AInvestThursday, Oct 3, 2024 10:41 am ET
2min read

In September, the S&P Global US Services PMI reported solid growth, with the Business Activity Index at 55.2, slightly down from 55.7 in August. This decrease suggests a marginal slowdown in the service sector's growth but remains one of the strongest expansions seen over the past two and a half years. Services activity has now increased for 20 consecutive months, driven by strong demand, particularly boosted by the recent reduction in interest rates. Despite the slight dip, the service sector continues to experience robust output growth as new orders remain elevated.

One of the notable trends in the report is the strengthening of inflationary pressures. Input prices rose at the joint-fastest rate in a year, largely due to salary pressures and rising costs of manufactured goods. This increase in input costs has led many service providers to raise their selling prices, pushing selling price inflation to a six-month high. The rate of price increases, both for inputs and services sold, is well above pre-pandemic averages, signaling ongoing inflation concerns within the service sector.

New orders saw solid growth for the fifth consecutive month, although the pace of expansion was slightly softer than the 14-month high seen in August. The report highlights that new business, both domestic and from abroad, has remained strong, driven by increased client willingness to invest in new projects, particularly due to lower interest rates. The demand from foreign markets, while modest, continues to support overall new business growth.

In terms of exports, new business from abroad saw a slight increase, contributing to the overall rise in total new orders. While export growth was not as robust as domestic demand, it continues to play a supportive role in the expansion of the services sector. This aligns with the broader global trend of steady service sector demand despite some economic uncertainties.

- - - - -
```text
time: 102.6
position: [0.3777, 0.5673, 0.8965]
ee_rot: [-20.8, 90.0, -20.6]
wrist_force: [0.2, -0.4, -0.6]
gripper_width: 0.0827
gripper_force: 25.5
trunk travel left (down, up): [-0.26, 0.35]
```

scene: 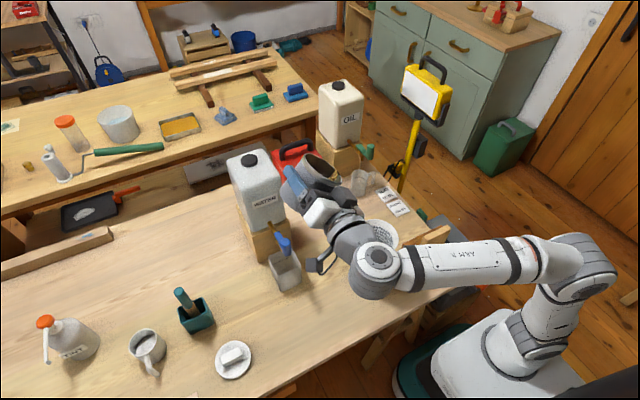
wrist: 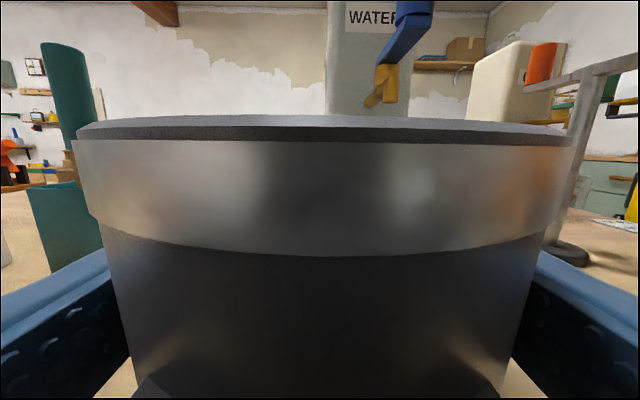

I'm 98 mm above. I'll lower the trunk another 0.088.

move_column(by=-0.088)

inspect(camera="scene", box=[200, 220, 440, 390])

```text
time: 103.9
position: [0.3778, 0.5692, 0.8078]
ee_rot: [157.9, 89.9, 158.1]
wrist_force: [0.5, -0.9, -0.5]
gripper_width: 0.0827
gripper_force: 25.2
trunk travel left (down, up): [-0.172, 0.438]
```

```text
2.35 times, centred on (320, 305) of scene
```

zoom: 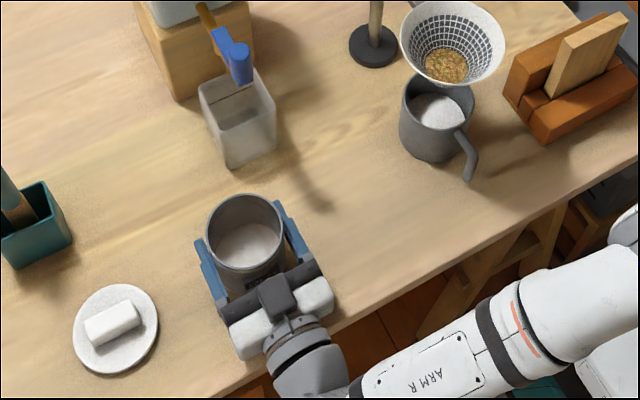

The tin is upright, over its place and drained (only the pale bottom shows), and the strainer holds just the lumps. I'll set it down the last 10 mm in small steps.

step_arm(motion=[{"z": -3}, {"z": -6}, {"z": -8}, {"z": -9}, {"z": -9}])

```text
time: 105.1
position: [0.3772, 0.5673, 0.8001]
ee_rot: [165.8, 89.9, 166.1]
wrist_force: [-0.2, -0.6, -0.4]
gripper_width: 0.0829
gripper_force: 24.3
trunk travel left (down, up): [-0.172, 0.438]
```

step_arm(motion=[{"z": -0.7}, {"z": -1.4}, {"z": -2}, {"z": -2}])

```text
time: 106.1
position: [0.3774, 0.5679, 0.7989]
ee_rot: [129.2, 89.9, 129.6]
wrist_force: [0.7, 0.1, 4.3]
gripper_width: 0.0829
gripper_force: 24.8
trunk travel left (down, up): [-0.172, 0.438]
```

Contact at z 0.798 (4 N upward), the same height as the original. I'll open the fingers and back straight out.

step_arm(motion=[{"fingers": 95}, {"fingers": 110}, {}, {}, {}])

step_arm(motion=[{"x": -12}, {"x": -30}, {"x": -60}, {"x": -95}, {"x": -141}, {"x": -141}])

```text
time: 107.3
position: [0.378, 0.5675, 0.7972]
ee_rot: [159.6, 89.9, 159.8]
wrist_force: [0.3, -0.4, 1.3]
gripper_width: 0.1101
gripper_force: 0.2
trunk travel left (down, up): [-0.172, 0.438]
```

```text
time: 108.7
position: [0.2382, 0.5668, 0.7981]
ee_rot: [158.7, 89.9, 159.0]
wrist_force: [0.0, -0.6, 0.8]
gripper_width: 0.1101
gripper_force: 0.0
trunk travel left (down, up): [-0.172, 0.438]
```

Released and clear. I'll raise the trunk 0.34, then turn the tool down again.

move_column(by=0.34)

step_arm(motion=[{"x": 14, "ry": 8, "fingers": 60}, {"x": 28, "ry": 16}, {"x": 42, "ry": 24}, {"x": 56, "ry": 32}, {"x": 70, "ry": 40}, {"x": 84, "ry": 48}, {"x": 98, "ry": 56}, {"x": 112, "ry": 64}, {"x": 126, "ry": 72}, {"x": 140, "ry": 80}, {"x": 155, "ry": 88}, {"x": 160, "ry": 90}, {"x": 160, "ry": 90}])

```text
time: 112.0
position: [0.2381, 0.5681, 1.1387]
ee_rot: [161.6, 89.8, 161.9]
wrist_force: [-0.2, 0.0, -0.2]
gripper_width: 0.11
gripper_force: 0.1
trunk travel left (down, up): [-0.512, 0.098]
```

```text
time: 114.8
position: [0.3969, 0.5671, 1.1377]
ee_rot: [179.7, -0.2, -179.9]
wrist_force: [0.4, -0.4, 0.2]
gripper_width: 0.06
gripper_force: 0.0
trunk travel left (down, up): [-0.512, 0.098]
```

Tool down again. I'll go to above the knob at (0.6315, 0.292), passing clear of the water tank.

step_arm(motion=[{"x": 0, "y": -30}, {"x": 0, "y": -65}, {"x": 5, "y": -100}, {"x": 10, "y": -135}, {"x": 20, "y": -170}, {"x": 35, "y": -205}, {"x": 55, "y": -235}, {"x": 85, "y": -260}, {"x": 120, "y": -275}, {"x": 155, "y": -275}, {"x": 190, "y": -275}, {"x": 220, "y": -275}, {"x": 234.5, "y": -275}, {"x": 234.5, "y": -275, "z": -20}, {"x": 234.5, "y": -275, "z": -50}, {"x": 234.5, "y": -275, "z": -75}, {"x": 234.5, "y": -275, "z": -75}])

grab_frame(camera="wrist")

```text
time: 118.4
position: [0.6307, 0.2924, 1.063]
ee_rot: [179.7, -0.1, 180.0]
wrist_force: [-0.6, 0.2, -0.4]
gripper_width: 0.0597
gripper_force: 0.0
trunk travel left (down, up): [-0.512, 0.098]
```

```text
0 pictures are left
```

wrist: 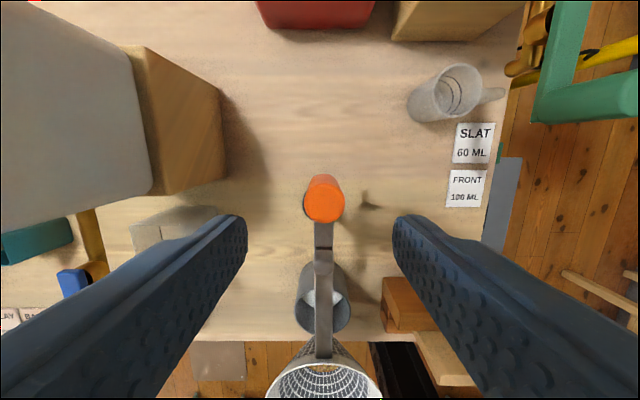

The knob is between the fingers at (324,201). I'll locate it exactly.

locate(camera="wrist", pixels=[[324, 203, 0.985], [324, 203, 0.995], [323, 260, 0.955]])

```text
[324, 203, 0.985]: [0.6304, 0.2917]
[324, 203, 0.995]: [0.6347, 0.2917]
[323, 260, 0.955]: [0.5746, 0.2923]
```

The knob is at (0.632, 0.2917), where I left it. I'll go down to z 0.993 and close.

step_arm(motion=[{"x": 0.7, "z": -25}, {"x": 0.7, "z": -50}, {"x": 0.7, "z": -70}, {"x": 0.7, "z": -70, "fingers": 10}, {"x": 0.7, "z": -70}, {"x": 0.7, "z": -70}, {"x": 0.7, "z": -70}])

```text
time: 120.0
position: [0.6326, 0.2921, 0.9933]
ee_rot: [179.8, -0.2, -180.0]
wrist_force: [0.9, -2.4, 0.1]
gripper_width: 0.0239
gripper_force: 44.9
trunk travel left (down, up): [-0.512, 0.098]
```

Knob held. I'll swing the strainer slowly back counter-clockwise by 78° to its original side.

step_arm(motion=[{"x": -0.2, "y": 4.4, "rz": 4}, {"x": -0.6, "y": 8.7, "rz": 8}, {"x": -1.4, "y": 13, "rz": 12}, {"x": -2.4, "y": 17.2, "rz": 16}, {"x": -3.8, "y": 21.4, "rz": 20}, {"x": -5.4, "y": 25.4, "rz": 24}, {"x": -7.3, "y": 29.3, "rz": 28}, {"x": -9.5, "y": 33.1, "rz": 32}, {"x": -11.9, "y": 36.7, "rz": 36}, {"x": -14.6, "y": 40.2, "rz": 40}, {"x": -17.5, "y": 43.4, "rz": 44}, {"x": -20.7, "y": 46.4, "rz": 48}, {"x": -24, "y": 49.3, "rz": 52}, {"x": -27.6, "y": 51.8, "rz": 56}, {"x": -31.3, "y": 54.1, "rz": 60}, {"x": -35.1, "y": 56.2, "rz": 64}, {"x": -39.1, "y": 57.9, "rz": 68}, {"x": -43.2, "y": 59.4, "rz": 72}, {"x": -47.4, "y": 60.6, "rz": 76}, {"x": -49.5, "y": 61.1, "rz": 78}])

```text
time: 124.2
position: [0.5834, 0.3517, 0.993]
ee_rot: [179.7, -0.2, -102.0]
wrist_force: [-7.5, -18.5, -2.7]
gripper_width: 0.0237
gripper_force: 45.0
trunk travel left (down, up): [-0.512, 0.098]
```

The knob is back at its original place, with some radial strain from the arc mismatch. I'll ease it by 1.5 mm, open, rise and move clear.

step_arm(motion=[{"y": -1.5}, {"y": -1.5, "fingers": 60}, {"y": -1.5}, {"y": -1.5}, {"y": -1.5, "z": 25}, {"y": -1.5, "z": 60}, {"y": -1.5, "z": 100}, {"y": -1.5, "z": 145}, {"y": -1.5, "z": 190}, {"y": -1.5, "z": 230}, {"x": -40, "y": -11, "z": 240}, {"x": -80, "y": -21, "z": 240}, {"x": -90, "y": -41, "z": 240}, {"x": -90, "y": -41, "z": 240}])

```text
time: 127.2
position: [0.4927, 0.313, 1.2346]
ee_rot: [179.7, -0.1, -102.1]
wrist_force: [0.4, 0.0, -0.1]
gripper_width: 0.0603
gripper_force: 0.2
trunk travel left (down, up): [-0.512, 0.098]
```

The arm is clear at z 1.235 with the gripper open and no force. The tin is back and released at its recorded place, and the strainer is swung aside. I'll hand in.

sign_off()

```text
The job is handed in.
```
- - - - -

Inflation remains a key focus within the report, with the strong growth of input prices largely driven by rising wages. Companies are experiencing significant cost pressures from higher salaries and are responding by increasing the prices they charge for services. This has resulted in rising inflationary pressures that could influence future monetary policy decisions, particularly in terms of how the Federal Reserve manages interest rates to control inflation.

The report also notes a drop in employment for the second month in a row, though the decline was marginal. Some companies have reduced staffing levels to manage costs, while others report staff shortages. This dynamic has led to a buildup of unfinished work as businesses face challenges in meeting the strong demand without enough workers. The increase in backlogs of work was the fastest since January, highlighting the impact of labor constraints on business operations.

Business confidence waned in September, with optimism about the year-ahead outlook falling to its lowest level since October 2022. Concerns over a potential economic slowdown, combined with the uncertainty surrounding the upcoming U.S. presidential election, have tempered expectations for future growth. Despite strong demand and growth, service providers are increasingly cautious about the potential headwinds that could affect their performance in the months ahead.